Dostlarımız, sevgililerimiz ve hatta eşlerimiz… Karı-koca avukat olup, her ikisi de yoğun çalışınca ve bir de karşı cinsten müvekkillerle yakın temas kurunca ister istemez kıskançlık krizleri çıkıyor ara sıra. Tıpkı bizim evdeki gibi…

(Uzun süren bir telefon görüşmesinin ardından)
- Ozan, öyle yarım saattir fısır fısır kiminle konuşuyordun?
+ Bir müvekkille, aşkım. Dosyası hakkında merak ettiği birkaç şey varmış da.
- Akşam akşam kimmiş o müvekkil?
+ Yakın akraba sayılır bizim.
- Kimmiş o?!
+ İzmir’deki büyük teyzemin kızı var ya hani.
- Kazulet Hayriye?
+ Hah. Onun amcasının oğlu vardı bir de.
- Ay, sidikli Ferman mı?
+ Yok yok. Onun küçük kardeşi Burhan. Hani bizim nikâha da gelen.
- Hani şu anası-danasıyla on kişi gelip bir çeyrek altın takan, sonra da akşam yemekleri hapur hupur götürenler.
+ Evet evet. İşte o Burhan’ın baldızı çıt kırıldım Ferhunde’ydi beni arayan.
- Hakikaten epey yakın bir akrabaymış!

(Eşim Ayşegül’ün telefonda konuştuklarına kulak misafiri olarak)
- Yarın yanına geliyorum öyleyse.
...
- Yok, yok. Donunu çıkarıp alacağım, ofisimin başköşesine asacağım.
+ Ayşegüüüül, kiminle konuşuyorsun sen öyle! Kimin donu o?!
- (Telefonu kapatıp) Bizim borçlu yaa bu. Ödemiyor borcunu. Bir de üstüne, “Canımı mı alacaksın” deyince, ben de öyle şey ettim.
+ Bir de elalemin borçlu, çulsuz adamıyla ha!
(Sonrası: Ben seni ellerin olsun diye mi sevdim, 35’lik rakı, peynir, kavun)

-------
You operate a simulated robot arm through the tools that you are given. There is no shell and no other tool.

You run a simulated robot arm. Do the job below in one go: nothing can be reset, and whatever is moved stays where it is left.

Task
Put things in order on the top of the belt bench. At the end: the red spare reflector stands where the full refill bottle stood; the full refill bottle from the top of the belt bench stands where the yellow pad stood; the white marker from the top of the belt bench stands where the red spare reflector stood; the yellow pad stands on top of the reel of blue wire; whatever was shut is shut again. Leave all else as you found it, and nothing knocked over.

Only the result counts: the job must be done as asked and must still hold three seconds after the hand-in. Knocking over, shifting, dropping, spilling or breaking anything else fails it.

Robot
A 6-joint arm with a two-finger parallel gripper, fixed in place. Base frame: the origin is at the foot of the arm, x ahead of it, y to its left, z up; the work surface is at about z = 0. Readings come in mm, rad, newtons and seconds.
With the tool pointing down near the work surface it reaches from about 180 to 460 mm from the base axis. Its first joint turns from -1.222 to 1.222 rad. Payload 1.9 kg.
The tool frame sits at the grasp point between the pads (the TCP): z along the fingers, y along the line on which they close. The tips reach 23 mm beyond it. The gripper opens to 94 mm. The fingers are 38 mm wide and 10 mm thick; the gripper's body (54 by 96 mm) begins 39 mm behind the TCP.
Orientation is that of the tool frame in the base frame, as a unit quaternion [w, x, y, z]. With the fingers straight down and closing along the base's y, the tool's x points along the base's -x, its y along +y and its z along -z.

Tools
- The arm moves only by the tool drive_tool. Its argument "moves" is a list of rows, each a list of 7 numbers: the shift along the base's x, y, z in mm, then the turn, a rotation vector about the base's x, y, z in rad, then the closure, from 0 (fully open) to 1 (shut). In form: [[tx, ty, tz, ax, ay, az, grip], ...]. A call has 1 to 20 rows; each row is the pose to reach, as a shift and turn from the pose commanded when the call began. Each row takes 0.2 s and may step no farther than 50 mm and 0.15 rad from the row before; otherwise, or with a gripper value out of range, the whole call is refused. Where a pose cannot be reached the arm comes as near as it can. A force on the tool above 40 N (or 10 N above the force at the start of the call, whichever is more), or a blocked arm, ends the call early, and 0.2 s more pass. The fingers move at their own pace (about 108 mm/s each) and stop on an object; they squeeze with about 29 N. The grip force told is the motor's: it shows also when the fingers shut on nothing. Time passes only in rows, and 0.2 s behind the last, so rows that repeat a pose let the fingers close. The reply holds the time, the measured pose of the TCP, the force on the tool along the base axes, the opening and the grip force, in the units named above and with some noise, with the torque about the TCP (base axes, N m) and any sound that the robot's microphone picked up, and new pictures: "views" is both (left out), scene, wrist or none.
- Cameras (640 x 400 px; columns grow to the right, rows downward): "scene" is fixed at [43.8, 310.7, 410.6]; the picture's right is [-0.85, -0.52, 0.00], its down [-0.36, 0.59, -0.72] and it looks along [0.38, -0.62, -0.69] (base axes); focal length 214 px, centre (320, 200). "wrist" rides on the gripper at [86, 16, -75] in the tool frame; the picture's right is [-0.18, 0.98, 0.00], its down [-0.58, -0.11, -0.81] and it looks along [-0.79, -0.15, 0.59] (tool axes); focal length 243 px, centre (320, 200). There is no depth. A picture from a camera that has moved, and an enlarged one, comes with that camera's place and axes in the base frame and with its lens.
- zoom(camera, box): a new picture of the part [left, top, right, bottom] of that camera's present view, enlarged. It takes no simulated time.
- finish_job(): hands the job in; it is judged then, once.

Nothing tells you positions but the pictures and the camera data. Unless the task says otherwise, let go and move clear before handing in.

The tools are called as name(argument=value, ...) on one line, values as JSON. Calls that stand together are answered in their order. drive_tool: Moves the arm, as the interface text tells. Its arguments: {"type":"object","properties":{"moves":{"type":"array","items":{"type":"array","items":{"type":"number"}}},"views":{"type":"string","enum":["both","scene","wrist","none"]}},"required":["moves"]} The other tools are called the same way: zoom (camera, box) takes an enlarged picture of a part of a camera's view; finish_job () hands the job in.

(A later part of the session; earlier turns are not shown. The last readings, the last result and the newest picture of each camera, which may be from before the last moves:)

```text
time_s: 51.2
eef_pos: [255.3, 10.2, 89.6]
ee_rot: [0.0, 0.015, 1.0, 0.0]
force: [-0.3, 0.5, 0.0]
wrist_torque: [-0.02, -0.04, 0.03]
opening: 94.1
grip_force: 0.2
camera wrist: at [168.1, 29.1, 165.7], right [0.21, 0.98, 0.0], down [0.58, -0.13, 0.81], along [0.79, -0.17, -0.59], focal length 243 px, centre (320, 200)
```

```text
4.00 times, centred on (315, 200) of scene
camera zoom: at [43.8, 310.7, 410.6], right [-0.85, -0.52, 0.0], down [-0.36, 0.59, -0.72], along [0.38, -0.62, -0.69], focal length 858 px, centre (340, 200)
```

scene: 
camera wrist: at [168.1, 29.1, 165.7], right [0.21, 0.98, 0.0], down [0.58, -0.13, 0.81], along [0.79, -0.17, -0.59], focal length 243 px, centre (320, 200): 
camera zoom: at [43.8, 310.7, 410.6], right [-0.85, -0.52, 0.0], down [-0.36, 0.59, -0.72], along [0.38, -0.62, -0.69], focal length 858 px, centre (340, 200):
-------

(Gece saat ikide yaptığım telefon görüşmesinin ardından yataktan kalkarken)
+ Ayşegül, benim çıkmam gerekiyor.
- (Uyku sersemliğiyle) Ne oldu ki?
+ Benim müvekkil Belgin Hanım alkollü araba kullanırken çevirmeye yakalanmış. Ardından alkol kontrolü yapmak isteyen polislere küfretmiş. Nezarethanedeymiş şimdi. Benden yardım etmemi rica etti.
- Başka?
+ Şimdilik o kadar.
- (Tamamen ayılarak ve yüksek perdeden) Gecenin bir vakti elin sarhoş karısına göndereceğim seni haa? Yat uyu!
+ Herkesin hayatına kimse karışamaz.
- (Kelimeler arasında iki saniye kadar es verip, üzerlerine basarak) Yat uyu!
+ (Tekrar yatağa girerken) Sabah erken kalkıp dinç kafayla o zaman...

(Sakin geçen bir günün akşamı)
- Ozan, ben Kenan Bey’in Karpuzkaldıran’daki gayrimenkulüyle ilgili açacağımız dava için pazartesi Antalya’ya gideceğim. Tapu araştırmaları, emlakçı görüşmeleri, dilekçe hazırlama falan, çarşambaya kadar orada kalacağım.
+ Tabii tabii. Gidin de Kenan İmirzalıoğlu Bey’le Karpuzkaldıran’da karpuzları kaldırın!
- Ne diyorsun ya?
+ Ne araştıracaksan İstanbul’dan araştır diyorum. Ne o öyle Antalya’da kalmalar falan.
(Sonrası: Neden saçların beyazlamış arkadaş, 35’lik rakı, peynir, kavun)

(Beylikdüzü’nde balık yerken)
+ Bu levrek de güzel ama Şile’de yediğimiz daha iyiydi, değil mi Ayşegül?
- Hangi yediğimiz?
+ Hani duruşmaya gitmiştik ya beraber.
- Ben hiç Şile’de duruşmaya gitmedim. Sen kimlerle gittiysen artık!
+ Haa, şimdi hatırladım aşkım. Ablamla gitmiştim ben oraya, ablamla.
- Hangi ablayla gittiysen!
+ Sen saçını mı kestirdin?
- Ozaaaan!

(Gelen bilmem kaçıncı mesaj sesinin ardından)
+ Ayşegül, yeter ya. Gece gece kaçıncı mesaj bu!
- İstanbul Barosu gönderiyor.
+ Arkadaş, öyleyse bana niye gelmiyor bu mesajlar. Ben de bu baronun üyesi değil miyim yahu!
- A Rh (+) kan aranıyormuş. Ticaret hukuku semineri varmış. Bir de bir avukatın cenazesi...
+ Kan veren çıkmadıysa demek ki, değil mi!
(Sonrası: Kaderimin oyunu, -rakı kalmamış ya!-, Batsın bu dünya)

(Telefon çalar çalmaz diğer odadan bağırarak)
- Ozan, kim o arayan bu saatte?
+ Kim kim?
- Arayan kim?
+ Hangi arayan?
- Çıt kırıldım Ferhunde mi yine?
+ Ne alakası var yaa tontişim.
...
+ (Fısıltı halinde) Ferhunde Hanım, şimdi kapatmam gerekiyor. Ben sizi sonra arayacağım.